On a consolidated basis, net profit rose 17 per cent to Rs 3,995 crore, as barring life insurance and microfinance arms almost all the subsidiaries booked lower profits in the reporting quarter.
Total advances, led by unsecured retail loans and home loans, jumped 24 per cent to Rs 3,39,313 crore, leading to a 30 per cent increase in the core net interest income –money earned on advances after paying for the liabilities/deposits — to Rs 5,653 crore.
The management led by deputy managing director Deepka Gupta and chief financial officer Jaimin Bhatt told the press Saturday that the bank’s net interest margin jumped to a near-record 5.47 per cent in the reporting quarter from 5.17 per cent on-year.
As more and more existing loans get re-priced in a rising interest rate regime, the management sees more room for further uptick in the margins in the March quarter as a lot of advances are on floating rates. About 63 per cent of loans are linked to the external benchmark rates, which automatically help the bank re-price assets when interest rates move up. Having said so, of course, this will not sustain in the loan run as interest rates will cool off and when the bank will be forced to offer more to depositors, they said.
Higher fees from distribution, syndication and services boosted the fee income to Rs 1,847 crore, a growth of 23 per cent, helping the bottom-line grow bigger.
On the bank’s continuing dependence on retail book — of the total loan book of Rs 3,39,313 crore, as much as Rs 3,10,734 crore are retail, most of which is unsecured.
Its corporate book inched by a low 2 per cent in the quarter to Rs 28,000 crore and the bank sees this side of the assets growth to remain muted even going forward.
Of the total retail book, home loans and loans against property constitute around Rs 90,000 crore, personal loan book is Rs 49,000 crore, credit card outstanding is Rs 9,000 crore and the unsecured commercial loans in the retail book is around Rs 27,000 crore and till recently crunched MFI book has more than doubled to Rs 5,000 crore now.
Both Gupta and Bhatt ruled out any stress on the retail front saying given the robust customer/credit data availability and also analytics help a lender make far better credit risk assessment today. Also, the bank doesn’t see any reason for not lending again to those people who serviced their loans during the pandemic.
“So are we going overboard with retail loan? Our view is that we are not yet because of these reasons coupled with the fact that the retail loans as percentage of total credit is still very low in our country,” Gupta said.
The bank continued to report better numbers on the assets quality front with gross NPAs coming down to 1.90 per cent from 2.71 per cent a year ago and the net NPAs also nearly halving to 0.43 per cent from 0.79 per cent in December 2021, Bhatt said.
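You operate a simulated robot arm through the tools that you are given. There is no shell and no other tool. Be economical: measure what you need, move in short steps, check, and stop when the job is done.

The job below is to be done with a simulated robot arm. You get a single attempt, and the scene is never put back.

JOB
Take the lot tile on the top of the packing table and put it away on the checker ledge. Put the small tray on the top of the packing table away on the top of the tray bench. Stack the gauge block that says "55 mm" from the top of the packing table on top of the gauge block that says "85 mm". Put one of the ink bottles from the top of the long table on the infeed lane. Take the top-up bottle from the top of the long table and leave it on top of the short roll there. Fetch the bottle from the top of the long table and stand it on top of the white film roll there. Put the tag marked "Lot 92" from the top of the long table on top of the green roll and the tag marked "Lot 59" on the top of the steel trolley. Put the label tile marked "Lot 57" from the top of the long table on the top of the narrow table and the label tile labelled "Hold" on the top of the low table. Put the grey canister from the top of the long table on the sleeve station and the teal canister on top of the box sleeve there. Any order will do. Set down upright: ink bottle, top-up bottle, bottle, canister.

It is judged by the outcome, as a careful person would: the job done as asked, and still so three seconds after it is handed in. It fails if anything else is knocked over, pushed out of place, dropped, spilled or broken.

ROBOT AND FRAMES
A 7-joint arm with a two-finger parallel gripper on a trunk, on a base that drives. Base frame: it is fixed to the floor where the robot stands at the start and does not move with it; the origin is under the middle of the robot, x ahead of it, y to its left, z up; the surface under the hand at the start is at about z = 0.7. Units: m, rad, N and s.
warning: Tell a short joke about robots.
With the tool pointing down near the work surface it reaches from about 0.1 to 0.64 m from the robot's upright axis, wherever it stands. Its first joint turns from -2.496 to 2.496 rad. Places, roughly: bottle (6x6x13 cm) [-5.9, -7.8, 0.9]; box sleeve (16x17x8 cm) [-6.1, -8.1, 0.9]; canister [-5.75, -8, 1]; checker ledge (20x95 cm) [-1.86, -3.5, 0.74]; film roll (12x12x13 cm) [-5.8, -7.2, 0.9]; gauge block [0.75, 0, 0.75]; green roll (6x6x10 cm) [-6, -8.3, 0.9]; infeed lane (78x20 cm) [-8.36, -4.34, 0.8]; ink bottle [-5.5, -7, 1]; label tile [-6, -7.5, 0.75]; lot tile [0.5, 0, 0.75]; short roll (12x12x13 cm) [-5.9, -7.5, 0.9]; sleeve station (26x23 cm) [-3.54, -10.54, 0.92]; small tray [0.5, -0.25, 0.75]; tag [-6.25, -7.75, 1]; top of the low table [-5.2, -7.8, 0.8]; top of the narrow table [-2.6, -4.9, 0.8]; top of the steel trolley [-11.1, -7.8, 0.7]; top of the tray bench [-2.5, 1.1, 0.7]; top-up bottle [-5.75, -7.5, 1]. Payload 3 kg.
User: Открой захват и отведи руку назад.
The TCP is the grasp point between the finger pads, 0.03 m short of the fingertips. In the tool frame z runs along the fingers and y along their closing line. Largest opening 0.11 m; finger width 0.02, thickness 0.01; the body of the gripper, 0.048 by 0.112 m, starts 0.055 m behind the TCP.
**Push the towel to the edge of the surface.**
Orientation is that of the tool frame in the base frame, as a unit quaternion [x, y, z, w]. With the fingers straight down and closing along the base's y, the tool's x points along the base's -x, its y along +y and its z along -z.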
As a result, credit cost on advances came down to 27 basis points, including standard provisioning but excluding reversal of the pandemic provisions and restructured accounts.
The pandemic-related provisions stood at Rs 400 crore and the bank has standard restructured fund-based outstanding of Rs 281 crore (0.09 per cent of advances). Under the MSME resolution framework for the pandemic, the bank has standard restructured fund-based outstanding of Rs 484 crore (0.16 per cent of advances) as of December 2022.
The provision coverage ratio stood at 77.6 and the capital adequacy ratio, as under the Basel III norms, stood at 21.7 and the core capital ratio of 20.7 including unaudited profit.
The bank, which has been thriving on the CASA (Current Account Savings Account) deposits for long, said its CASA ratio has fallen to 53 from a high 60 last year, but is not worried about this saying as interest rates remain high, it will have to soon offer higher deposit rates. Also, the immediate reason for the slippage in the ratio was that for some time now the bank has not been chasing term deposits, which is not the case now.
Of the consolidated net income of Rs 3,995 crore, Kotak Life chipped in with Rs 330 crore, marginally higher than Rs 247 crore, while Kotak Securities saw profit dipping to Rs 241 crore from Rs 270 crore. Its auto loan non-banking finance company Kotak Mahindra Prime also saw profit shrinking to Rs 225 crore ( against Rs 254 crore).
Kotak Asset Management & Trustee Company booked Rs 150 crore in net profit as against Rs 149 crore a year ago, and Kotak Mahindra Investments saw profit dipping to Rs 86 crore from Rs 111 crore.
But BSS Microfinance saw bottom-line bulging more than three time to Rs 82 crore from Rs 26 crore and Kotak Mahindra Capital Company’s profit plunged to Rs 28 crore from Rs 103 crore a year ago.